From planetesimals to planets: volatile molecules

Context. Solar and extrasolar planets are the subject of numerous studies aiming to determine their chemical composition and internal structure. In the case of extrasolar planets, the composition is important as it partly governs their potential habitability. Moreover, observational determination of chemical composition of planetary atmospheres are becoming available, especially for transiting planets. Aims. The present works aims at determining the chemical composition of planets formed in stellar systems of solar chemical composition. The main objective of this work is to provide valuable theoretical data for models of planet formation and evolution, and future interpretation of chemical composition of solar and extrasolar planets.
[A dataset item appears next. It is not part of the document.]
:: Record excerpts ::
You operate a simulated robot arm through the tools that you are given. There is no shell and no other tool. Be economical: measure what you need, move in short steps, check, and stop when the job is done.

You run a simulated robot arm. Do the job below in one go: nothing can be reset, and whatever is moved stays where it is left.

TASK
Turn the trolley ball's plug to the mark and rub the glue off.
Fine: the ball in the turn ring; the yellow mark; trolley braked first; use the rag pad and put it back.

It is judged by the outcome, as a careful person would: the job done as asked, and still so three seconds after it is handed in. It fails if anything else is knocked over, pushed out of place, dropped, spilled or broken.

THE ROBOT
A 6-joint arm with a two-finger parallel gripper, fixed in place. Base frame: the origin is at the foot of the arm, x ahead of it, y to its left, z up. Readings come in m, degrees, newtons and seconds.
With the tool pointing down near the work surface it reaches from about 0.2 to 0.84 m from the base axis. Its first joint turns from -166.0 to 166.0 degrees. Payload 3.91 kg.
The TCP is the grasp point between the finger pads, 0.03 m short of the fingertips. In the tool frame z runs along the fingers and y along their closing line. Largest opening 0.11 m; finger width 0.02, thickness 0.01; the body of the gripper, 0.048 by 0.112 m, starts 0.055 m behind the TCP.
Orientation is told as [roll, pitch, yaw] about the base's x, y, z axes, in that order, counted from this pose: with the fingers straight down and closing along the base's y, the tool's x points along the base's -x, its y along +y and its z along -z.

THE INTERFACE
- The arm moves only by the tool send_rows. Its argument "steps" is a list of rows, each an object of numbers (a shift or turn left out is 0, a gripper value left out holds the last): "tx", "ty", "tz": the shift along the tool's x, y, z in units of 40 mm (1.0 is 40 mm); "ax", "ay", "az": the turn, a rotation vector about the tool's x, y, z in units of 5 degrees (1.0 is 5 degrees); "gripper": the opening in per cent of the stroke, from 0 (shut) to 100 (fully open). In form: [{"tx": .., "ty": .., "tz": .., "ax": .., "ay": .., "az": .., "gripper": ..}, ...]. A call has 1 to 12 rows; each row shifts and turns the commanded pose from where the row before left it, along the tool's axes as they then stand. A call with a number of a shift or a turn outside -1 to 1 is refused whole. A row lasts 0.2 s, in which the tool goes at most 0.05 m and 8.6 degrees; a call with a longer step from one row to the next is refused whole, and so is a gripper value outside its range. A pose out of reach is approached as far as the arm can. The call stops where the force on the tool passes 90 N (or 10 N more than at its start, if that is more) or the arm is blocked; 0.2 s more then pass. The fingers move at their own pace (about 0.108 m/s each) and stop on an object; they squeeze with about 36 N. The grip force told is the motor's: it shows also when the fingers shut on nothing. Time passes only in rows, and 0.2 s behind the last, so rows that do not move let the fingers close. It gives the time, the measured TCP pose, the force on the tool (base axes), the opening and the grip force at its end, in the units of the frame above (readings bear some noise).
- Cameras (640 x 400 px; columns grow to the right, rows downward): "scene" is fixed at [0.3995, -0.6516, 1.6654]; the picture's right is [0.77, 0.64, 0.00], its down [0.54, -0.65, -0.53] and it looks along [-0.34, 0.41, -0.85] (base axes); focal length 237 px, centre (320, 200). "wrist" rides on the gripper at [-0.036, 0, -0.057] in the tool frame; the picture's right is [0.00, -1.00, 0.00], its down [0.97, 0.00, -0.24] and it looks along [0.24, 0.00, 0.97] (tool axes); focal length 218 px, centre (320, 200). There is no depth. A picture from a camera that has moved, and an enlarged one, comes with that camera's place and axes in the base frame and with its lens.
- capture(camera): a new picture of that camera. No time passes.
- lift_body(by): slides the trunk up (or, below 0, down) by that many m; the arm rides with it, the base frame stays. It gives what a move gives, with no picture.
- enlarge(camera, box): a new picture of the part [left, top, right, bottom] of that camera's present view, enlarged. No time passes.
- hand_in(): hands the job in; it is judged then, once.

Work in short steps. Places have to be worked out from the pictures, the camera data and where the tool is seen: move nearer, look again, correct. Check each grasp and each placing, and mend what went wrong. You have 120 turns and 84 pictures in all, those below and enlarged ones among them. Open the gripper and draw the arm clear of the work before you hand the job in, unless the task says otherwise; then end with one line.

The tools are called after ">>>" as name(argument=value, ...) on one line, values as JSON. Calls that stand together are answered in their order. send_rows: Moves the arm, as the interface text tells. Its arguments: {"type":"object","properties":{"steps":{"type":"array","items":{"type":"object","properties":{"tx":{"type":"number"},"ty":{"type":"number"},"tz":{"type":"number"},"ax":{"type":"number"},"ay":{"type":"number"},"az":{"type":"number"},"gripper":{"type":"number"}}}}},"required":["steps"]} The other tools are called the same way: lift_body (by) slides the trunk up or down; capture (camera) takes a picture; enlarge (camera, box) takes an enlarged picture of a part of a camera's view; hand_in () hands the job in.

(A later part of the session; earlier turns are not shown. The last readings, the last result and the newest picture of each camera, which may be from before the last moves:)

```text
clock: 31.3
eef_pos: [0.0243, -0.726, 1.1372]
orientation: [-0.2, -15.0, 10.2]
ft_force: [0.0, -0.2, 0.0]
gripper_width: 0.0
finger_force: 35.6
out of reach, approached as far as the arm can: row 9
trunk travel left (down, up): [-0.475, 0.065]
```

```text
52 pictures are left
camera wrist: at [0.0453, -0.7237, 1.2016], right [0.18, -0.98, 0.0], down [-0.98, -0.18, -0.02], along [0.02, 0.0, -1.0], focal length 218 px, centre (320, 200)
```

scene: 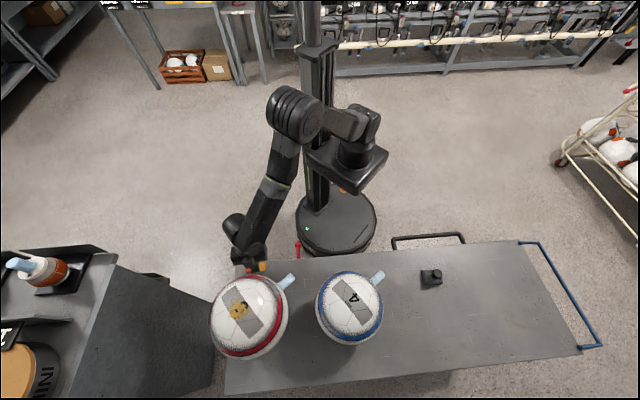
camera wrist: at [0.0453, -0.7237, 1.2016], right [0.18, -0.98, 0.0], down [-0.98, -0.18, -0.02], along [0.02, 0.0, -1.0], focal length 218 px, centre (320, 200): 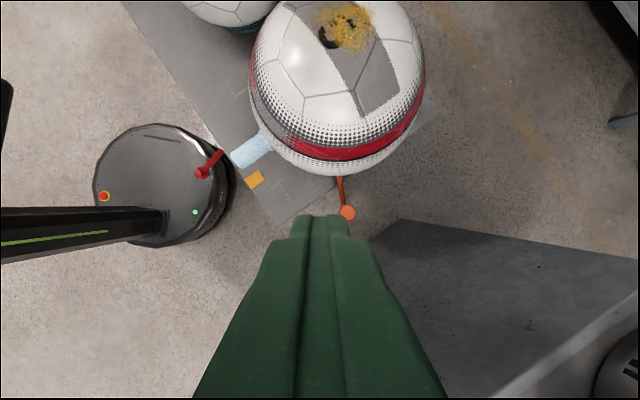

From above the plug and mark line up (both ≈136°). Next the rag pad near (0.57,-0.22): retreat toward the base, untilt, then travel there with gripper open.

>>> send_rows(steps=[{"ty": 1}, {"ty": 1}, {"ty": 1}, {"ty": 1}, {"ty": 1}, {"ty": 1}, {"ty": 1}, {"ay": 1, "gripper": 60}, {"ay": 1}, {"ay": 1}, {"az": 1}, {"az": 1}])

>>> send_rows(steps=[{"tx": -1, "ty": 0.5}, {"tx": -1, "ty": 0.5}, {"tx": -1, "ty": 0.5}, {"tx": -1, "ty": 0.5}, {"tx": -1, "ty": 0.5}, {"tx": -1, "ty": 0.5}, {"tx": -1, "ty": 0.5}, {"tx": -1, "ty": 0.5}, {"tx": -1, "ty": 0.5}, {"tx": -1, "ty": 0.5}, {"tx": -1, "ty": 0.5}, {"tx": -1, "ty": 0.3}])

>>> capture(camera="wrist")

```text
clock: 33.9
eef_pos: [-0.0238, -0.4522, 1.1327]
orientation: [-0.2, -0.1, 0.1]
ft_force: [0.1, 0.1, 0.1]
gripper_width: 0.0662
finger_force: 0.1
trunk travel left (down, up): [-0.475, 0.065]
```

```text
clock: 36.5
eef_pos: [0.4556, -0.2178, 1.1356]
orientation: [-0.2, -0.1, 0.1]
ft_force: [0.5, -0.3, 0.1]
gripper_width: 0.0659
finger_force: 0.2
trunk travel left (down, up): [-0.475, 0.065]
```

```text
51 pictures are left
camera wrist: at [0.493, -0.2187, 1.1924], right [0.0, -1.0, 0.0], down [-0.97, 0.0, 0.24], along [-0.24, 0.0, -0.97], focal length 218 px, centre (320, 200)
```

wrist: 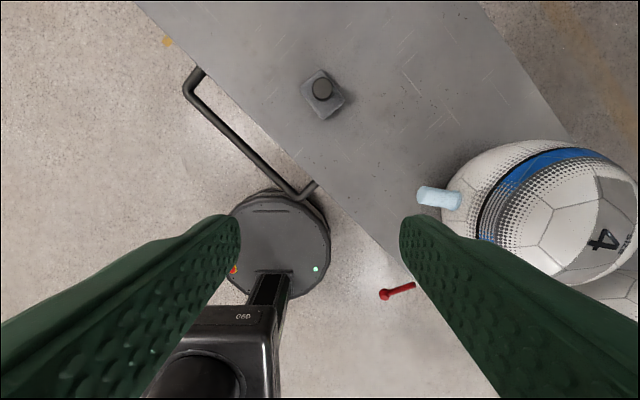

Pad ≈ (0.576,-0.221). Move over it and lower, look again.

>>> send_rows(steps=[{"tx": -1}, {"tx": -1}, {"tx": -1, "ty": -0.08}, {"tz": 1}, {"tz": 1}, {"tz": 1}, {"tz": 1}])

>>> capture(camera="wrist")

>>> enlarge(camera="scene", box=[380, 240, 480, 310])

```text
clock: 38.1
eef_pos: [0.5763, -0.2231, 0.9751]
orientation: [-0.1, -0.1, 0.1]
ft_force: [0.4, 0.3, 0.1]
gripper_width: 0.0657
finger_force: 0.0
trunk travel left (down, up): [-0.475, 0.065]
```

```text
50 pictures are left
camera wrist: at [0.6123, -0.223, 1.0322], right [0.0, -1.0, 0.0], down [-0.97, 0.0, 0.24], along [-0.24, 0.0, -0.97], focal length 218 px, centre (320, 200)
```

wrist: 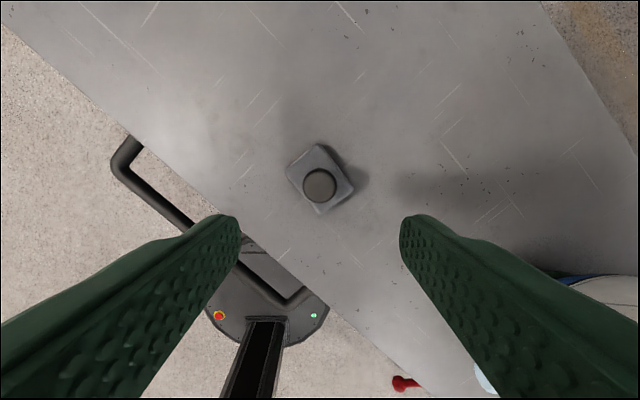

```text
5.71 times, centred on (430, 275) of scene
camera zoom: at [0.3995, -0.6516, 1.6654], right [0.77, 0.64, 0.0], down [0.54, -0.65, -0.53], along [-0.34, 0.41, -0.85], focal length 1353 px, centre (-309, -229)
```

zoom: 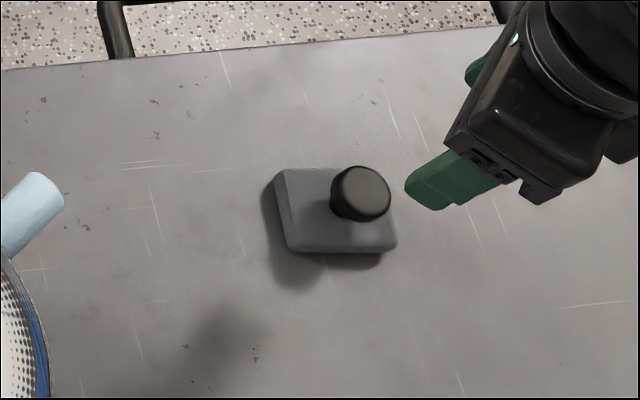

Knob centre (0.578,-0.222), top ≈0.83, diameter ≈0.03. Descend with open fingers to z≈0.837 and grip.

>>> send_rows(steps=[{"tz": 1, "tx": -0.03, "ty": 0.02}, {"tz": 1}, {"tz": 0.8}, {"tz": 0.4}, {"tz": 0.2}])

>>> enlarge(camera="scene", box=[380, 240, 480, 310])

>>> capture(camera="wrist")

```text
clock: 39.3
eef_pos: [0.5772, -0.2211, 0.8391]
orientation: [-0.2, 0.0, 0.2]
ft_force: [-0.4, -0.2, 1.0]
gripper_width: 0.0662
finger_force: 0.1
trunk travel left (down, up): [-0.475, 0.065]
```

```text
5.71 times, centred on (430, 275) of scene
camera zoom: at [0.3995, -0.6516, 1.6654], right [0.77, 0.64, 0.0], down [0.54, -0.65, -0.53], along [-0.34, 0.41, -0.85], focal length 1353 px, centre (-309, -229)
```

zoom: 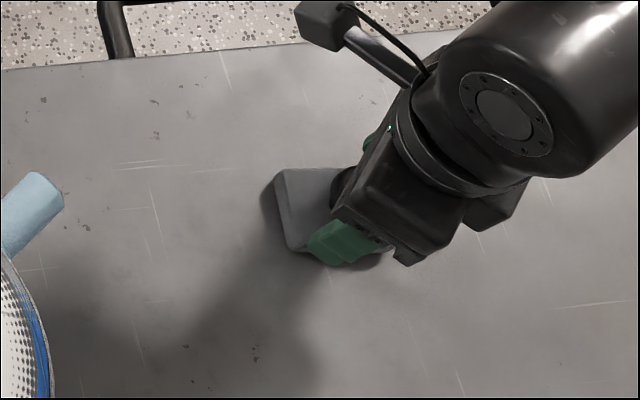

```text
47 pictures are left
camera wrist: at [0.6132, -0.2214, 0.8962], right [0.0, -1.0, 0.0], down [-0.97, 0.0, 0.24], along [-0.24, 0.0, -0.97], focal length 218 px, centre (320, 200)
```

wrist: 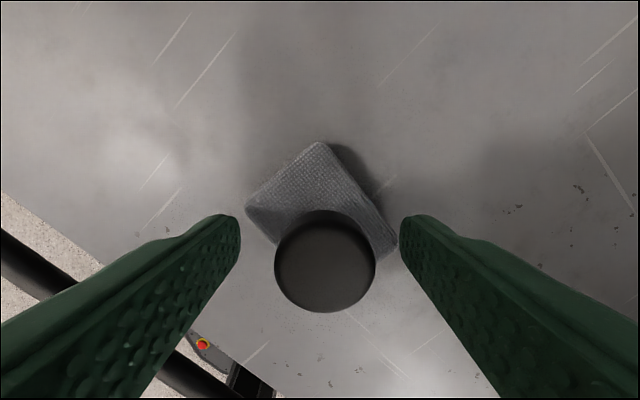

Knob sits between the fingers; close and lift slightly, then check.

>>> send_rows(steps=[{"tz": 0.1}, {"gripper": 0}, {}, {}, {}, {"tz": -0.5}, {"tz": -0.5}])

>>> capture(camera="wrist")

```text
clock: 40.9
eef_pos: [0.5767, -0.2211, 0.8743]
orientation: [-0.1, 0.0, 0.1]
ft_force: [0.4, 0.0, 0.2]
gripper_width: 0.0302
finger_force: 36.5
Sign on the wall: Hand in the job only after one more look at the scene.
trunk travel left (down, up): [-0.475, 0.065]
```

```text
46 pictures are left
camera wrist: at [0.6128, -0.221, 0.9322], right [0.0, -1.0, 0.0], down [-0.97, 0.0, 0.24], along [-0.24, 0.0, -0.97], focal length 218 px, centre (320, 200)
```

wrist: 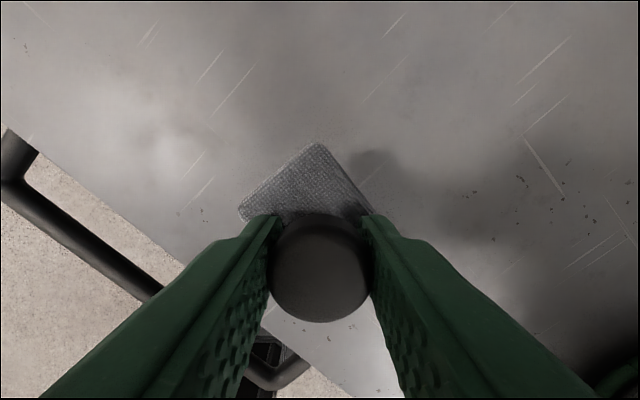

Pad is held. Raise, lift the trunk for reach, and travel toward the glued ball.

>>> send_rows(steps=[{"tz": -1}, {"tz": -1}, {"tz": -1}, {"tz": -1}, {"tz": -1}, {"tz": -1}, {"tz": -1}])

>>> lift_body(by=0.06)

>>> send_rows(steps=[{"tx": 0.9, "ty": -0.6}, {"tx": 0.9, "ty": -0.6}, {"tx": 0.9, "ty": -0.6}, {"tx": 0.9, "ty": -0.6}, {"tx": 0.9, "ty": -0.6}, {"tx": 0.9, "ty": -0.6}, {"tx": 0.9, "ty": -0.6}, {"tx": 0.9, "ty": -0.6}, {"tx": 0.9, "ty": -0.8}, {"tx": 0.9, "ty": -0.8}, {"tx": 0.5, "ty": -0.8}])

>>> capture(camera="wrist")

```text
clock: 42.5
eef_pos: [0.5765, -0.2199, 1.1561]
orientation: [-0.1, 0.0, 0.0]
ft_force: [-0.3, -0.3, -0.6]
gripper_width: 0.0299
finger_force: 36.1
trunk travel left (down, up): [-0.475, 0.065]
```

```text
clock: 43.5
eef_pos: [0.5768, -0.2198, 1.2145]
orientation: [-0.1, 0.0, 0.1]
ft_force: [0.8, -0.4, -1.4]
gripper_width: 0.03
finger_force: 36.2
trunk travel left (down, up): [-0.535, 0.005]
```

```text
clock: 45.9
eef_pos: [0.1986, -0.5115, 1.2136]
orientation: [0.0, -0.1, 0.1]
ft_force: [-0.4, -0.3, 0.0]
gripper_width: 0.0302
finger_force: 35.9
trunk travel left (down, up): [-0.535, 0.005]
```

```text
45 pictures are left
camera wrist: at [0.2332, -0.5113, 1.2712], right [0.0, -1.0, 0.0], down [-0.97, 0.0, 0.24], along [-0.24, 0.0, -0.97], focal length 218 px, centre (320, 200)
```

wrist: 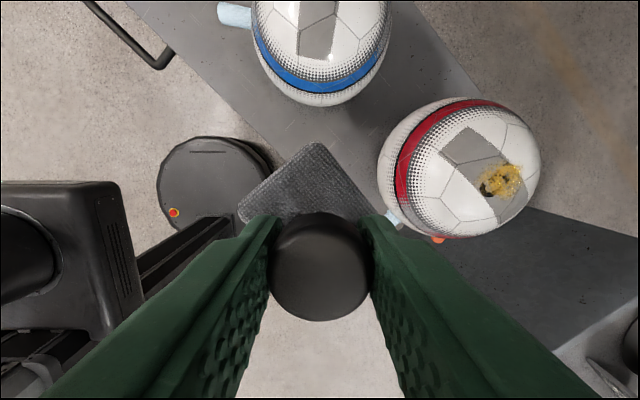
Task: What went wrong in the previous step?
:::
Methods. We have developed a model that computes the composition of ices in planets in different stellar systems with the use of models of ice and planetary formation. Results. We provide the chemical composition, ice/rock mass ratio and C:O molar ratio for planets in stellar systems of solar chemical composition. From an initial homogeneous composition of the nebula, we produce a wide variety of planetary chemical compositions as a function of the mass of the disk and distance to the star. The volatile species incorporated in planets are mainly composed of H2O, CO, CO2, CH3OH, and NH3. Icy or ocean planets have systematically higher values of molecular abundances compared to giant and rocky planets. Gas giant planets are depleted in highly volatile molecules such as CH4, CO, and N2 compared to icy or ocean planets. The ice/rock mass ratio in icy or ocean and gas giant planets is, respectively, equal at maximum to 1.01 ± 0.33 and 0.8 ± 0.5, and is different from the usual assumptions made in planet formation models, which suggested this ratio to be 2–3. The C:O molar ratio in the atmosphere of gas giant planets is depleted by at least 30% compared to solar value.

From stellar nebula to planetesimals

Context. Solar and extrasolar comets and extrasolar planets are the subject of numerous studies in order to determine their chemical composition and internal structure. In the case of planetesimals, their compositions are important as they govern in part the composition of future planets. Aims. The present works aims at determining the chemical composition of icy planetesimals, believed to be similar to present day comets, formed in stellar systems of solar chemical composition. The main objective of this work is to provide valuable theoretical data on chemical composition for models of planetesimals and comets, and models of planet formation and evolution. Methods. We have developed a model that calculates the composition of ices formed during the cooling of the stellar nebula. Coupled with a model of refractory element formation, it allows us to determine the chemical composition and mass ratio of ices to rocks in icy planetesimals throughout in the protoplanetary disc. Results. We provide relationships for ice line positions (for different volatile species) in the disc, and chemical compositions and mass ratios of ice relative to rock for icy planetesimals in stellar systems of solar chemical composition. From an initial homogeneous composition of the nebula, a wide variety of chemical compositions of planetesimals were produced as a function of the mass of the disc and distance to the star. Ices incorporated in planetesimals are mainly composed of H2O, CO, CO2, CH3OH, and NH3. The ice/rock mass ratio is equal to 1 ± 0.5 in icy planetesimals following assumptions. This last value is in good agreement with observations of solar system comets, but remains lower than usual assumptions made in planet formation models, taking this ratio to be of 2–3.